_Reading text_.

Les Chroniques de l'Imaginaire

Bronx, la petite morgue - Guillaume, Laurent

New-York, durant les années cinquante. Mike Dolan sort de la prison de Sing Sing où il vient de purger une peine de huit ans pour le braquage et l'assassinat d'un diamantaire juif. C'est un dur à cuire d'Irlandais, ancien boxeur, médaille d'honneur du congrès pendant la seconde guerre mondiale, expérience qui l'a laissé boiteux après avoir reçu une balle à Okinawa. Son surnom : "la tombe", car il n'a jamais donné qui que ce soit et n'a rien dit aux flics pendant les interrogatoires.

Mike traverse New-York pour retourner chez lui, mais la ville a bien changé pendant son incarcération. La misère, la drogue ont fait des ravages, la violence et les camés gangrènent son quartier d'enfance : le Bronx. Il y croise de vieilles connaissances et trouve à loger chez Margaret Orchard, ancienne maîtresse de son père. A chaque rencontre, la même question : "pourquoi es-tu revenu ?".

Dolan a une obsession en tête, retrouver le responsable de la disparition de son frère Ritchie, inspecteur du Strike Squad, unité de police ne faisant pas de cadeaux aux voyous. Celui-ci a disparu au moment de son incarcération et beaucoup soupçonnent Mike de l'avoir tué.

Mike et Ritchie étaient les exacts opposés, leur père disaient d'eux que le "visage de Ritchie exprimait la gentillesse et la sincérité" tandis que celui de son petit frère "disait la violence et la colère". Paroles dures d'un père, déçu par le chemin vers la délinquance qu'avait pris son fils.

Dolan se rend ensuite dans le quartier noir, encore plus miséreux que le sien, chez Cora, une prostituée, mais aussi son ancienne maîtresse. Une gamine métisse de huit ans est là, à le fixer avec les mêmes yeux que les siens. Mike s'interroge : est-ce sa fille ? Cora ne peut l'affirmer...

_Dataset extract_.

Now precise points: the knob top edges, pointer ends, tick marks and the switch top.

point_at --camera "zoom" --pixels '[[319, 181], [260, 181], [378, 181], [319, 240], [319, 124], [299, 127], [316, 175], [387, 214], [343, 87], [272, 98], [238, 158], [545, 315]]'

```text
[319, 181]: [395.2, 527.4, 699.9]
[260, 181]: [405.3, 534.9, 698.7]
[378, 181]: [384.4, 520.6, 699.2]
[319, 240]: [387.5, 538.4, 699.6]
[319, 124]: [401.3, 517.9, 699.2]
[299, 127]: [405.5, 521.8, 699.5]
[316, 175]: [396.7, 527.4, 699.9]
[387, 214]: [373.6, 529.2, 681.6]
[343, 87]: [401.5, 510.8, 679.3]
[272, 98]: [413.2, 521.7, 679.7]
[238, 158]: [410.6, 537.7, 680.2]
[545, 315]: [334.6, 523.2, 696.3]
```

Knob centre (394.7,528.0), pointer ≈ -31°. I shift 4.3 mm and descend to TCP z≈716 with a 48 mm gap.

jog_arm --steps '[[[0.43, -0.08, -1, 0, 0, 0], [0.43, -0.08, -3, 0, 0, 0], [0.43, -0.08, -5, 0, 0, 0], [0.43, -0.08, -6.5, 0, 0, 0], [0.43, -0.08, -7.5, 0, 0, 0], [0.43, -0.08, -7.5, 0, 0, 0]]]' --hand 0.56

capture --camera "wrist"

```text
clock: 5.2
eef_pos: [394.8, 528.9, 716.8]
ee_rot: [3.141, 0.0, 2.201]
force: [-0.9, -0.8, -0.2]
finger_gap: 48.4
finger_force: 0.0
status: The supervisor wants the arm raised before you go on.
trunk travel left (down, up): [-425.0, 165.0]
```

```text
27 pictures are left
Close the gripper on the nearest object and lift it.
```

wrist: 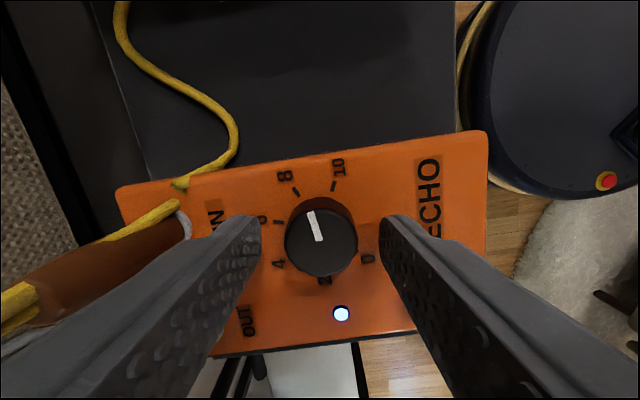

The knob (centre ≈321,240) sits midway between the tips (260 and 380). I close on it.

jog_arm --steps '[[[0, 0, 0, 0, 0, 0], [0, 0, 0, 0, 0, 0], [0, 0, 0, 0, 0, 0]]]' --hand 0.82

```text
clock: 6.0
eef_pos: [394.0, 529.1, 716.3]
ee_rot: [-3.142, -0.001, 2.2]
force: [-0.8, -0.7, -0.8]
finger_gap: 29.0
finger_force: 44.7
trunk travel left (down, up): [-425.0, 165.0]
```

_Problems to work on_.
A. Show the exact text of the reading text starting from "Bronx, la petite" and stopping at the end of "pendant les interrogatoires.".
B. Carry the reading text on from its last sentence.

_Answers in order_.
A.
Bronx, la petite morgue - Guillaume, Laurent

New-York, durant les années cinquante. Mike Dolan sort de la prison de Sing Sing où il vient de purger une peine de huit ans pour le braquage et l'assassinat d'un diamantaire juif. C'est un dur à cuire d'Irlandais, ancien boxeur, médaille d'honneur du congrès pendant la seconde guerre mondiale, expérience qui l'a laissé boiteux après avoir reçu une balle à Okinawa. Son surnom : "la tombe", car il n'a jamais donné qui que ce soit et n'a rien dit aux flics pendant les interrogatoires.

B.
Pour trouver un boulot, il retourne à son ancienne salle de boxe et retrouve son entraîneur de l'époque qui l'accueille plutôt froidement car il ne lui a jamais pardonné d'avoir gâché sa vie. Il y croise aussi Seamus Kerrigan, le caïd du Bronx venu le rencontrer pour lui proposer de travailler pour lui. Seamus et Ritchie étaient amis au collège mais en grandissant, pendant que l'un devenait un flic incorruptible l'autre prenait une voie plus sombre.

Mike sait que c'est en étant au plus près de Kerrigan qu'il trouvera la vérité sur la disparition de son frère et il est prêt à tout pour y parvenir et le venger.

J'ai lu ce livre en une journée, tellement j'ai voulu comme Mike découvrir ce qu'il est advenu de son frère. Quand on commence la lecture, on ne lâche pas ce livre facilement. C'est sombre, l'atmosphère est glauque, tendue et les descriptions de l'auteur sont tellement réalistes qu'on a l'impression d'y être et de revoir des images de films.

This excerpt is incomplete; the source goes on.